▶ _TASKS AND EXERCISES_
1. Copy the part of the extracted text from the words "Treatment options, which" through the words "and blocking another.".
2. Continue the extracted text that opens with "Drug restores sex".

▶ _INFORMATION SUPPLIED_
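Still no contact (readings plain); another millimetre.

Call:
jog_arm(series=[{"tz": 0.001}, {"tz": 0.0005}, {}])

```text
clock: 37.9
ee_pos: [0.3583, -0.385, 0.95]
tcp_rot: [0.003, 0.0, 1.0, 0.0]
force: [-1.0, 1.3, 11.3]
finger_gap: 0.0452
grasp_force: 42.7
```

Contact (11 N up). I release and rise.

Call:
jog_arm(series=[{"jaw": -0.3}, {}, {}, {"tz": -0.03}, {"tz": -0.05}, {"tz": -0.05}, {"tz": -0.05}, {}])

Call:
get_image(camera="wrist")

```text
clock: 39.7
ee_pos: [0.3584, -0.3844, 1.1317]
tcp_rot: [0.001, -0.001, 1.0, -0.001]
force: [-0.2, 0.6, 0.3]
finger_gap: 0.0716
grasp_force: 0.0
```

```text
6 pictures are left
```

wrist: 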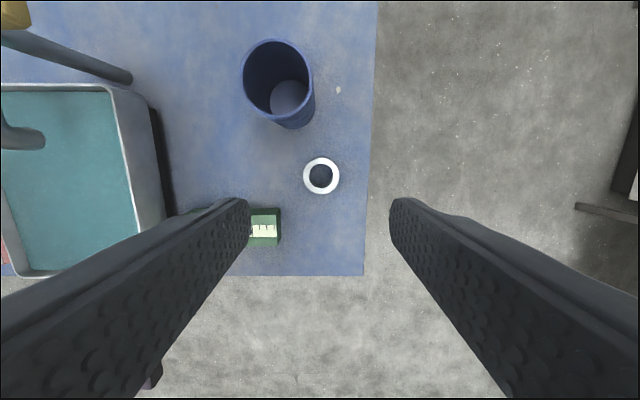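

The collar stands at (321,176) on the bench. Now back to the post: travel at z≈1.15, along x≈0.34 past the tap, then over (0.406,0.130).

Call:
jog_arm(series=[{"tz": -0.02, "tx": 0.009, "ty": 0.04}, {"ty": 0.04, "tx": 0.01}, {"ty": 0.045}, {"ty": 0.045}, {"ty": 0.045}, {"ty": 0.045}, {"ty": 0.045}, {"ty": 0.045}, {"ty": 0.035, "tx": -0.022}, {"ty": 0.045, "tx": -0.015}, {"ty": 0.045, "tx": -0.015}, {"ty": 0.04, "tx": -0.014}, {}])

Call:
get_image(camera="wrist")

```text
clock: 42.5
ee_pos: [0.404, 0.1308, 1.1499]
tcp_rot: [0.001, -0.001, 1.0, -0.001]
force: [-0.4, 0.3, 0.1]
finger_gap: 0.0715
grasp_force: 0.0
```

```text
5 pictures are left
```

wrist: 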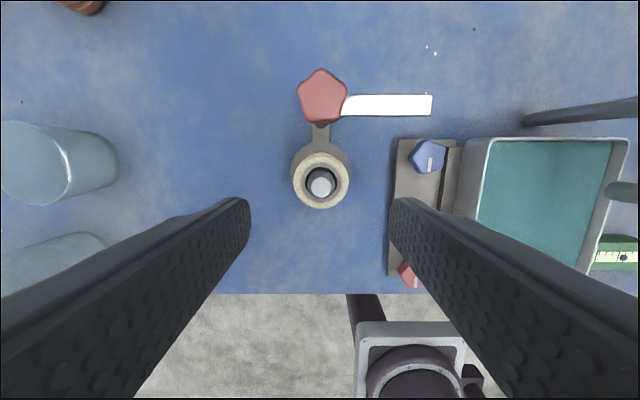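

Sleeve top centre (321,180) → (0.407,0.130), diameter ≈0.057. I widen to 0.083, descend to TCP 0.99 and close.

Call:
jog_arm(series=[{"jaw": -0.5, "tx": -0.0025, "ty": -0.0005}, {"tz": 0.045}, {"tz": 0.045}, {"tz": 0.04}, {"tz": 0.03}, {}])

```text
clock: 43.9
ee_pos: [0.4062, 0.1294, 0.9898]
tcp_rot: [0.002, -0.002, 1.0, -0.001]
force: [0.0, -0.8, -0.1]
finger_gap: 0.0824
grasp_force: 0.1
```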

▶ _EXTRACTED TEXT_
Drug restores sex drive in women

You don’t hear about it much, but it’s a condition that affects millions of women. The clinical term is hypoactive sexual desire disorder—a lack of sexual desire—and it can be distressing and demoralizing for women and their partners.

Treatment options, which have been limited, received a potential boost recently, thanks to a study led by Dr. Anita Clayton (Med ’82), professor of psychiatry and neurobehavioral sciences at the UVA School of Medicine.

“This is an important milestone for an under-recognized condition for which there is no FDA-approved treatment,” Clayton says.

Instead of focusing on hormone levels, researchers looked at the brain and its reaction to flibanserin, a drug developed in the 1990s as an anti-depressant. One of the medication’s side effects is to heighten sexual urges in women by stimulating one serotonin receptor in the brain and blocking another.

▶ _EXERCISE RESPONSES_
1.
Treatment options, which have been limited, received a potential boost recently, thanks to a study led by Dr. Anita Clayton (Med ’82), professor of psychiatry and neurobehavioral sciences at the UVA School of Medicine.

“This is an important milestone for an under-recognized condition for which there is no FDA-approved treatment,” Clayton says.

Instead of focusing on hormone levels, researchers looked at the brain and its reaction to flibanserin, a drug developed in the 1990s as an anti-depressant. One of the medication’s side effects is to heighten sexual urges in women by stimulating one serotonin receptor in the brain and blocking another.

2.
A trial involving 1,378 pre-menopausal women with HSDD showed that daily doses of flibanserin led to more “satisfying sexual events,” increased sexual desire and decreased distress due to the disorder.

All of the women were in stable relationships with a sexually functioning partner for at least one year.

“We’re not talking about women who simply don’t want to have sex or aren’t concerned about a lack of desire,” Clayton says. “It’s about the women who suffer significant mental distress from their lack of desire.”